Empires In World History: Power And The Politics Of Difference, by Jane Burbank and Frederick Cooper
Empires can be a tricky subject to write about. It is easy for people to feel a sense of moral fury when it comes to empires and the way that they have behaved throughout history, but the authors do a good job at being fair-minded when it comes to both the good and bad sides of empires. As many people are not used to giving credit where it is due, that is impressive. The authors are also critical about both the nostalgia for empire as well as the way that imperialism fell not because of humanitarian reasons per se but because in an age of growing social welfare states in imperial states most empires simply ceased to be profitable given the minimal economic development of most colonial areas and the growing opposition that was faced in many areas. Also, the authors are wise to note that the age of empires is not necessarily over, and that they may return because there has been no great change in human nature over the course of the last few decades, something that many writers of history have conveniently forgot.

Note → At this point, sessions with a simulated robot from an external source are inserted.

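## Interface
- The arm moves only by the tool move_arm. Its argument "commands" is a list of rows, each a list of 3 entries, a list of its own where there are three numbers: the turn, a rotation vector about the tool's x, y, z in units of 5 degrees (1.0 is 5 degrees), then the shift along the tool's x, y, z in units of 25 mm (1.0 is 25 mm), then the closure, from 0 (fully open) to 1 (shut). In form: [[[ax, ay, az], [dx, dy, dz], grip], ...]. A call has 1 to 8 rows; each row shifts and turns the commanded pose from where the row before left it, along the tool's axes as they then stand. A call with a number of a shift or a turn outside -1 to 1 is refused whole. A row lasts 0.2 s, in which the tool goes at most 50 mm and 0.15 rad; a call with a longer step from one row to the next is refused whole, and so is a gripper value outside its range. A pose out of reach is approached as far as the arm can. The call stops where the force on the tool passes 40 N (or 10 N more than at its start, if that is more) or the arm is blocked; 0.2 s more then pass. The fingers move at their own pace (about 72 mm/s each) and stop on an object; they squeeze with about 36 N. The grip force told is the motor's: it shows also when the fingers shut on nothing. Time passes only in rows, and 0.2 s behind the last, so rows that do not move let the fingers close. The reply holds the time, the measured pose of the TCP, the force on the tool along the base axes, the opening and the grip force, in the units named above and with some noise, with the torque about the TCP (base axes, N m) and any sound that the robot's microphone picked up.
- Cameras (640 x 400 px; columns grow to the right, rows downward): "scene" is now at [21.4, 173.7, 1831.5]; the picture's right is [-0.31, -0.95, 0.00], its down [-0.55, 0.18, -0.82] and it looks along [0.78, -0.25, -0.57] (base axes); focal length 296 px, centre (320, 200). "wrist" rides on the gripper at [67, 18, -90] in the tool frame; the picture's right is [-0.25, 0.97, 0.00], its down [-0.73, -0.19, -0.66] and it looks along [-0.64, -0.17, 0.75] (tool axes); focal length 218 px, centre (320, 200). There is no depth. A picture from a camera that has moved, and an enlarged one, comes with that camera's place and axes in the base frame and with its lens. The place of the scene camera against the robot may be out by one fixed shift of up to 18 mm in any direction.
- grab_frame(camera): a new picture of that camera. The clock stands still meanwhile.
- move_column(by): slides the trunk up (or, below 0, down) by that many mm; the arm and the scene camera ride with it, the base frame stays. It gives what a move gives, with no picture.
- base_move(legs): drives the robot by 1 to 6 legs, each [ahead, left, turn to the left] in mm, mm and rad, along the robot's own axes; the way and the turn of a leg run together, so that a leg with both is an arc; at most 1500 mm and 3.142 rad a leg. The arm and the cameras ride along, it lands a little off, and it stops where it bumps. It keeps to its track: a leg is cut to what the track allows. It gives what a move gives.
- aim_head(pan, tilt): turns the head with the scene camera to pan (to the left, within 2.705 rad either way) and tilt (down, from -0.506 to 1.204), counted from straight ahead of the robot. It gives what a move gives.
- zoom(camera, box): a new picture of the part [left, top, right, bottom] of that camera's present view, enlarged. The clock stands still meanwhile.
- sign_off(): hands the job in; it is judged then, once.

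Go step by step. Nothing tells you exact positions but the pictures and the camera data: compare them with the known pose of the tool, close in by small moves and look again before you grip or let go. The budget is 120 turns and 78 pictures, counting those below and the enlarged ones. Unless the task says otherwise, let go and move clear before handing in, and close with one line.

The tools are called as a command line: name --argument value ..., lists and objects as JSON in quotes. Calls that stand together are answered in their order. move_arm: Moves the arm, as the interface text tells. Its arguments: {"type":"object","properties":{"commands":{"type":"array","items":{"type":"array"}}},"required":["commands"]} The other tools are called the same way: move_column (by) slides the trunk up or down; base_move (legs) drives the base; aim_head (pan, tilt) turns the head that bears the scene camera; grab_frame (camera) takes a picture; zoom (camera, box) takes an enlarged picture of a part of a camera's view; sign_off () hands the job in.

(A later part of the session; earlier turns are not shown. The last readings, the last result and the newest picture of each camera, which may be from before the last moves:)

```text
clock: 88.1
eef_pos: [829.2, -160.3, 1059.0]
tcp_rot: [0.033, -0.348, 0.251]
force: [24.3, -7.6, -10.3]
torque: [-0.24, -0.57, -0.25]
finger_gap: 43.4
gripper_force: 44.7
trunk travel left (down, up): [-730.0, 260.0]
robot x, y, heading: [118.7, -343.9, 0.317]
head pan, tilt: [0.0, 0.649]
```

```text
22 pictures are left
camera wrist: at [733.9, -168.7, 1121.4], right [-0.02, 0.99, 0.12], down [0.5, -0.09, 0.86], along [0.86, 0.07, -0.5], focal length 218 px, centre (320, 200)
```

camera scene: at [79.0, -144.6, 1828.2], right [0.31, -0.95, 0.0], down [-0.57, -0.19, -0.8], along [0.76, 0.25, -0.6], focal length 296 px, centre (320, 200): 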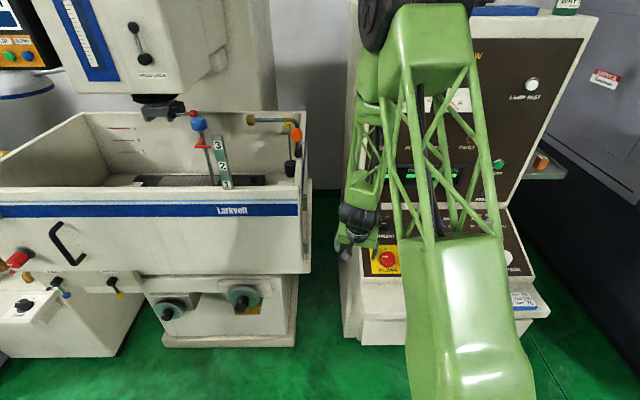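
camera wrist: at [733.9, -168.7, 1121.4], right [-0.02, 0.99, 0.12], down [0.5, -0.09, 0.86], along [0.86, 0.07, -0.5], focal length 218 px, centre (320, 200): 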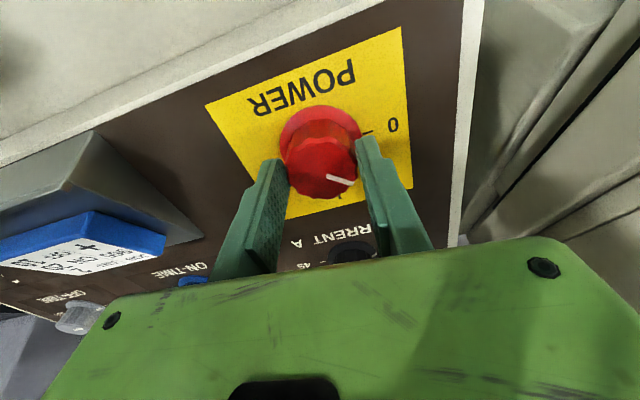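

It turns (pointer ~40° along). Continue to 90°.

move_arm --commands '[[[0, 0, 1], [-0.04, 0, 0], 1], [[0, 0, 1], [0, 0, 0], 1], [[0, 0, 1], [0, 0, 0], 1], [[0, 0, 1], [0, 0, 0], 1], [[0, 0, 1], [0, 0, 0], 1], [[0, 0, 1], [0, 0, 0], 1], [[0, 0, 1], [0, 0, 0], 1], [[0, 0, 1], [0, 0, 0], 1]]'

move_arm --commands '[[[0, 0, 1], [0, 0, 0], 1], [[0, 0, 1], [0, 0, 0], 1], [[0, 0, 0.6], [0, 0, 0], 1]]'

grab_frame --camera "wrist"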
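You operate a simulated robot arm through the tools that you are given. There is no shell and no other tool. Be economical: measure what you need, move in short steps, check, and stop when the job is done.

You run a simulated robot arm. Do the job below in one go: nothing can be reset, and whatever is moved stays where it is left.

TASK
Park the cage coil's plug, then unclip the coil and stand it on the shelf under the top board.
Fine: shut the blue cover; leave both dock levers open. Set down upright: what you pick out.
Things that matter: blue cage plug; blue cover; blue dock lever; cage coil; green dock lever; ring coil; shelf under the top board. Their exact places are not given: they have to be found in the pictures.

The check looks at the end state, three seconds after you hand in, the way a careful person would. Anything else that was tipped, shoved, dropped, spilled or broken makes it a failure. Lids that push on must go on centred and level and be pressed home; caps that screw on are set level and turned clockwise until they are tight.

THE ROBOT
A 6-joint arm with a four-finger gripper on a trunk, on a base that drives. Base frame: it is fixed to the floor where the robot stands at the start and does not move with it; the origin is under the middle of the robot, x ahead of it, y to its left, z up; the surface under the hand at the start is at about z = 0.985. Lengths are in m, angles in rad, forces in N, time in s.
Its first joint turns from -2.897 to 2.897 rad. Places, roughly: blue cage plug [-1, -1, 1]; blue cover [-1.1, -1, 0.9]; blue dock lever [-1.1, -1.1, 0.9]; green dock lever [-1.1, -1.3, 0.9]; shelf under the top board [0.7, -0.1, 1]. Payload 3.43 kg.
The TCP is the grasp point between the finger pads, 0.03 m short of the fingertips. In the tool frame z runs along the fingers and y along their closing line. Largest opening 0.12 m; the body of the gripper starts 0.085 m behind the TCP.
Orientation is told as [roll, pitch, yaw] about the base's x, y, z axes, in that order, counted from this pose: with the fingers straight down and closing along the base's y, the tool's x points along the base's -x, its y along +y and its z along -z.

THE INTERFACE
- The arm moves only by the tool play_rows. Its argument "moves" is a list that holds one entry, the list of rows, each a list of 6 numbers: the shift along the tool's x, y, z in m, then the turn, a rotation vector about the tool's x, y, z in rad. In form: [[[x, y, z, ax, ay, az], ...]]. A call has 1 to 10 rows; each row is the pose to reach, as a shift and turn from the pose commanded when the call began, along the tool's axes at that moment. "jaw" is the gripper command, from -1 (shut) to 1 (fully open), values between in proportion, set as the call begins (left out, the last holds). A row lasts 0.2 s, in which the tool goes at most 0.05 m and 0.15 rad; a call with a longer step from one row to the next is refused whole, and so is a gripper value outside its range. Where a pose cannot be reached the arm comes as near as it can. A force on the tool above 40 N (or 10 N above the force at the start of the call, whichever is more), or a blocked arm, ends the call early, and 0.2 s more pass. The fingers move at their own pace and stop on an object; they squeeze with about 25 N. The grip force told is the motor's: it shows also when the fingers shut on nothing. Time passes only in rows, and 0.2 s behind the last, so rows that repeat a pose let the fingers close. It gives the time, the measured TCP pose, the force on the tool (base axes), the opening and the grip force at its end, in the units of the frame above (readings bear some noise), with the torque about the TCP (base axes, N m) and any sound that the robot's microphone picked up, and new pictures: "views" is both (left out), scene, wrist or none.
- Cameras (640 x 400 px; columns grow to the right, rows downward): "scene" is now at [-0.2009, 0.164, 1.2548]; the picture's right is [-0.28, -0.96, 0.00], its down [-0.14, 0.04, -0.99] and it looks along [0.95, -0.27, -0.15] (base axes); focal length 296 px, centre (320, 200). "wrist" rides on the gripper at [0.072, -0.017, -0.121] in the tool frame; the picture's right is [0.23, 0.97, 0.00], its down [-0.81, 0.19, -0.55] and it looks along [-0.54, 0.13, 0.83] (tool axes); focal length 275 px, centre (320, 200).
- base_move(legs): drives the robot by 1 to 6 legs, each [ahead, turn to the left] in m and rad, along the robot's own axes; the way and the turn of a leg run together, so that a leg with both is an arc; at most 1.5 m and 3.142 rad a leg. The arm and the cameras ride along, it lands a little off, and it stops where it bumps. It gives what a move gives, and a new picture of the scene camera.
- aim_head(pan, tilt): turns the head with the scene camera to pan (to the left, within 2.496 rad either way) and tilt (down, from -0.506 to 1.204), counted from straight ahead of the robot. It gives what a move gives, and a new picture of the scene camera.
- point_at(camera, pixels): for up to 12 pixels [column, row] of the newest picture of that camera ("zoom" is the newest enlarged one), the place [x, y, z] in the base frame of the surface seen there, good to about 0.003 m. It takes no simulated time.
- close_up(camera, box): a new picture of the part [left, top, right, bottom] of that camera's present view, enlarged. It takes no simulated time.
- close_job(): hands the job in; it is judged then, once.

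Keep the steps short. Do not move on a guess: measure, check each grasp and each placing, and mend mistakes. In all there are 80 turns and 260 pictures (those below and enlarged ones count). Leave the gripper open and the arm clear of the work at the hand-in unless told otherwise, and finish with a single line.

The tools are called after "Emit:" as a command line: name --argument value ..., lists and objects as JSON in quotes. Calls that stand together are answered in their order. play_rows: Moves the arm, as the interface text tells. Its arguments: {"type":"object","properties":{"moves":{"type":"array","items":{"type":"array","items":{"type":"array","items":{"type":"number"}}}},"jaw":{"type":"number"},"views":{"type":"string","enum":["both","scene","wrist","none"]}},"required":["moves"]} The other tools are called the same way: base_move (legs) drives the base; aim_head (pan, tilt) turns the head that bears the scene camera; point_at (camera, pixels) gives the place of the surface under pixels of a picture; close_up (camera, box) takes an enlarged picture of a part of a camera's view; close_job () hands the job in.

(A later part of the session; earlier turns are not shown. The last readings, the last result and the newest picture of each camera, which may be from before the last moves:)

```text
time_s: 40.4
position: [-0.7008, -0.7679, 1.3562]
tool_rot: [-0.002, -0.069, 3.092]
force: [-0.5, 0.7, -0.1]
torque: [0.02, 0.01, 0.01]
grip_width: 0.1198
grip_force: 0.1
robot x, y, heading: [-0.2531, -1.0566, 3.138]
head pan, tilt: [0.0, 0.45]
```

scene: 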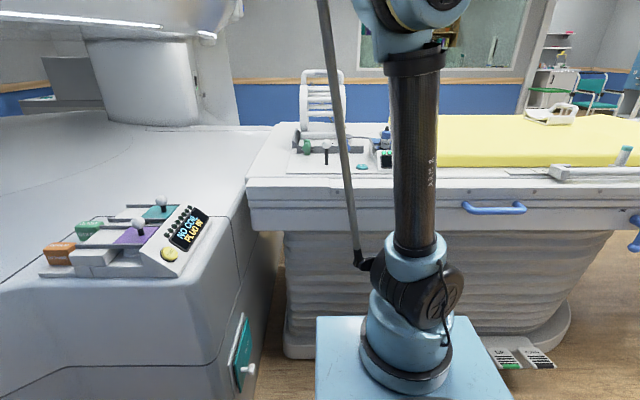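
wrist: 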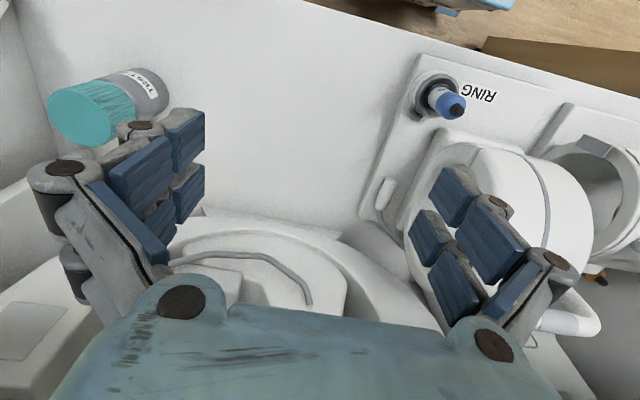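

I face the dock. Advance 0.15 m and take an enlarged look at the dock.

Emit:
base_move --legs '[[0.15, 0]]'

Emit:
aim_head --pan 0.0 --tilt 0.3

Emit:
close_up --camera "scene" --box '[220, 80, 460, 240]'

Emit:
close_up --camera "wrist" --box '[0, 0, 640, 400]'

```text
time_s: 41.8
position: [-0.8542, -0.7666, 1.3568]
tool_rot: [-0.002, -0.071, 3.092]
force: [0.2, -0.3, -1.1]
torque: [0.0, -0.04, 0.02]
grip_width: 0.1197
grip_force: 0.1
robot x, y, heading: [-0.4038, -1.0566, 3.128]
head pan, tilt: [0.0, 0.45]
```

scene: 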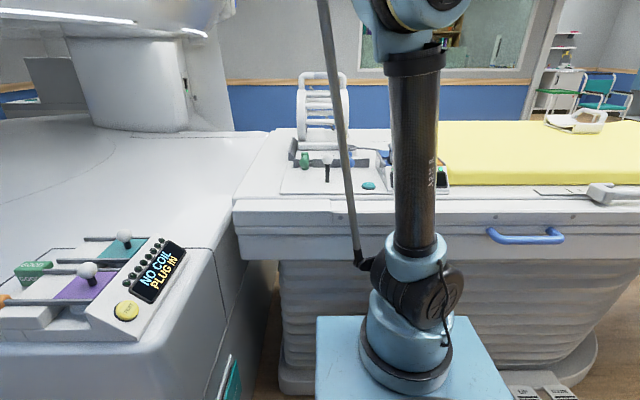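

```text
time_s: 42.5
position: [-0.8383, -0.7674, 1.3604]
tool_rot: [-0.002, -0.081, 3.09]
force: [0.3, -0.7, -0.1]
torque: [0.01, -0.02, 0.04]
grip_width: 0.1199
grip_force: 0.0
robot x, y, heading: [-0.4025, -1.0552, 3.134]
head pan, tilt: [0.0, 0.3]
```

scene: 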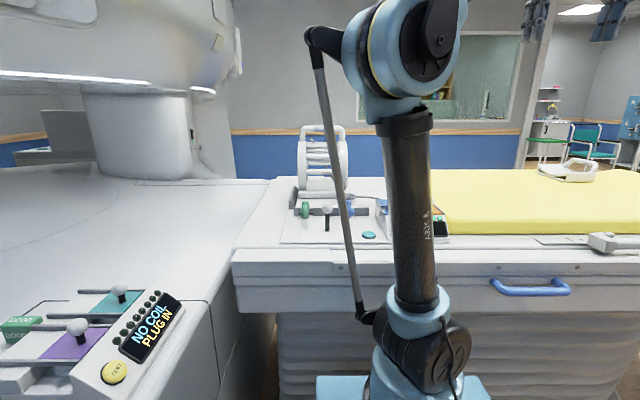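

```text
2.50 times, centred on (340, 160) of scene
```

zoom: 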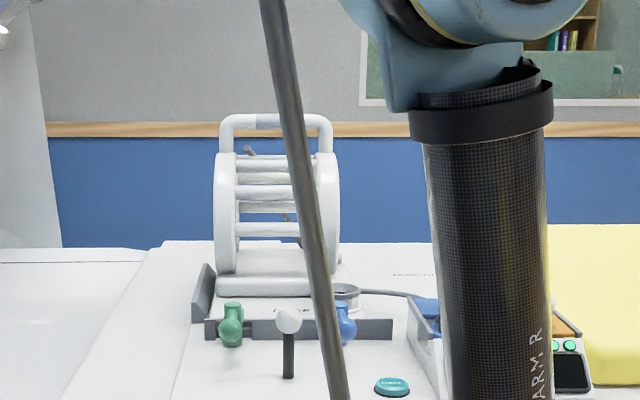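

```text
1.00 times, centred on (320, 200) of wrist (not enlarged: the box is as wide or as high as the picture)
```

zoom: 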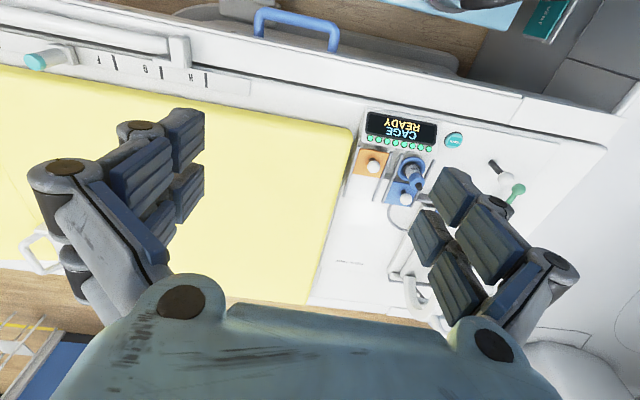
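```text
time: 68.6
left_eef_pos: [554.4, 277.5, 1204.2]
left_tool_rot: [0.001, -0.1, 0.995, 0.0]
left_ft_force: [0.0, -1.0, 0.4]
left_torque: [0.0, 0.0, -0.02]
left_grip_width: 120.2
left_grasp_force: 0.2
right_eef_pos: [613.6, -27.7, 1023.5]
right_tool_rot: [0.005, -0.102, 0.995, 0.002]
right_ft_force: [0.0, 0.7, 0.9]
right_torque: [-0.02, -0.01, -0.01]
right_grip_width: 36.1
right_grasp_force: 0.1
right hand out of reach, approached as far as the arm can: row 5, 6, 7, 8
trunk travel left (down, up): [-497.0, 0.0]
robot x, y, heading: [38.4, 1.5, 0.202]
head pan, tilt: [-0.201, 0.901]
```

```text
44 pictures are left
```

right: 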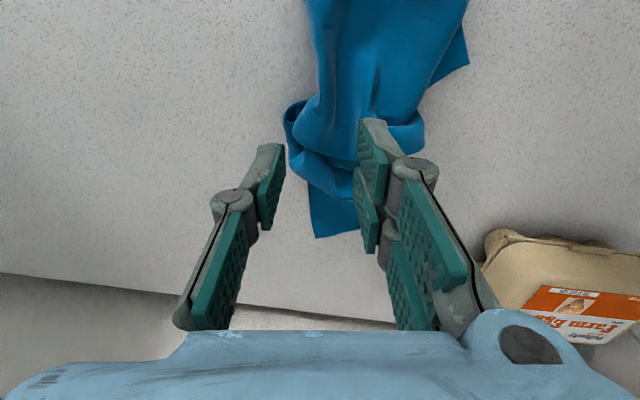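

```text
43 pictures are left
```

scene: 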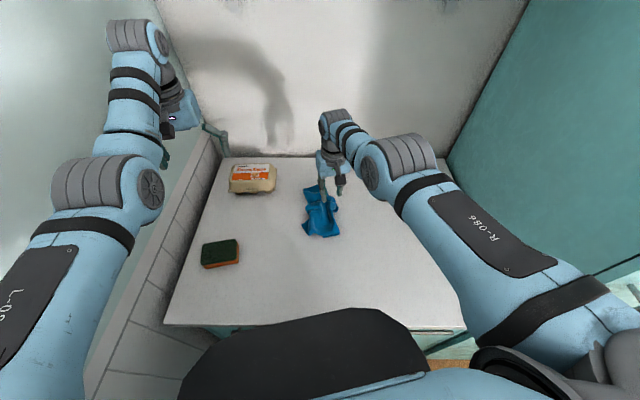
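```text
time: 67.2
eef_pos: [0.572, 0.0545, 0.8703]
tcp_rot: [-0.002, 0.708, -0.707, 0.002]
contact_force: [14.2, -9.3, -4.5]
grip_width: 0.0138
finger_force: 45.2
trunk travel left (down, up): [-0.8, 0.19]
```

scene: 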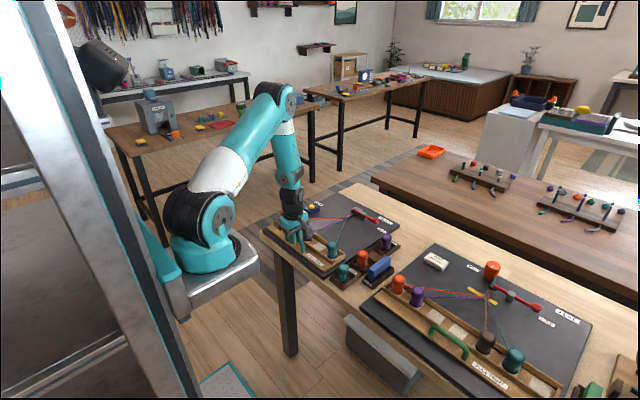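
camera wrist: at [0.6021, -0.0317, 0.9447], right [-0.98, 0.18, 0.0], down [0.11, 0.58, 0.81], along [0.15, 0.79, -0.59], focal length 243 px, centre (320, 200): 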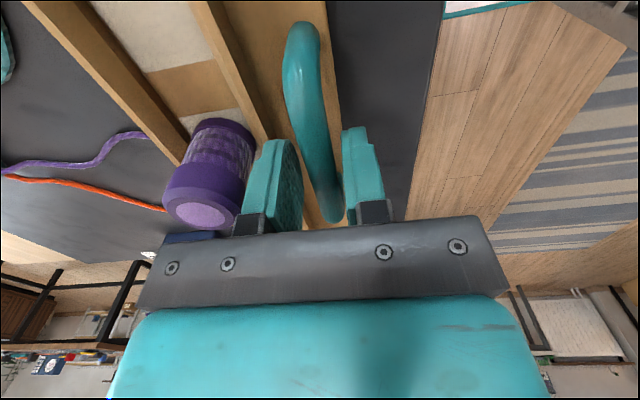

This book is almost 500 pages long and is divided into 14 large chapters. The book begins with a list of illustrations and a preface and then discusses imperial trajectories (1) around the world as well as the similarities and differences between imperial rule in Rome and ancient China (2). After that the author discusses what happened after Rome in the Mediterranean and European world regarding the different models of empire between Christians and Muslims (3) as well as the Eurasian connections of the Mongol Empire (4). There is a discussion of the Ottoman and Spanish empires and their importance beyond the Mediterranean (5) as well as the Oceanic economies and colonial societies between Europe, Asia, and the Americas (6). The authors discuss empire-building beyond the steppe in Russia and China (7) as well as the relationship between empire, nation, and citizenship in the revolutionary era (8). The authors slow down the time span to discuss the spread of Russia and the United States across continents (9) as well as imperial repertoires and the myths of modern imperialism on the right and left (10). After that the authors discuss sovereignty and empire in 19th century Europe and its near abroad (11) as well as war and revolution in an imperial world between World War I and the end of World War II (12). Finally, the authors close with a discussion of the end of empire (13) as well as the relationship between empires, states, and the political imagination (14), after which there are suggested reading and citations as well as an index.
The author’s view of histories is quite expansive, beginning in early history and continuing to the present day. Of particular importance is the way that empires have always involved the disparate power between rulers and ruled as well as the politics of difference that have always separated peoples and prevented a great deal of buy-in. That said, empires have also generally required at least enough local buy-in to endure, and the authors explore those aspects of various empires that have made them more lasting as well as more important in the course of the world. In particular, the authors are intrigued by the difference between the persistent Chinese unity despite periods of disagreement and the equally persistent disunity in the former Roman empire, something that would be of interest to many readers as well. This book is a long one and one that would take people quite a while to read, but if they have an interest in reading about empires and want to do it right, there is a lot to appreciate here. Not everyone is going to want to think of anything positive to come out of the Mongol Empires or the empires of Western European countries, but those who are willing to reflect on the balance sheet of empires will find a lot here to think about.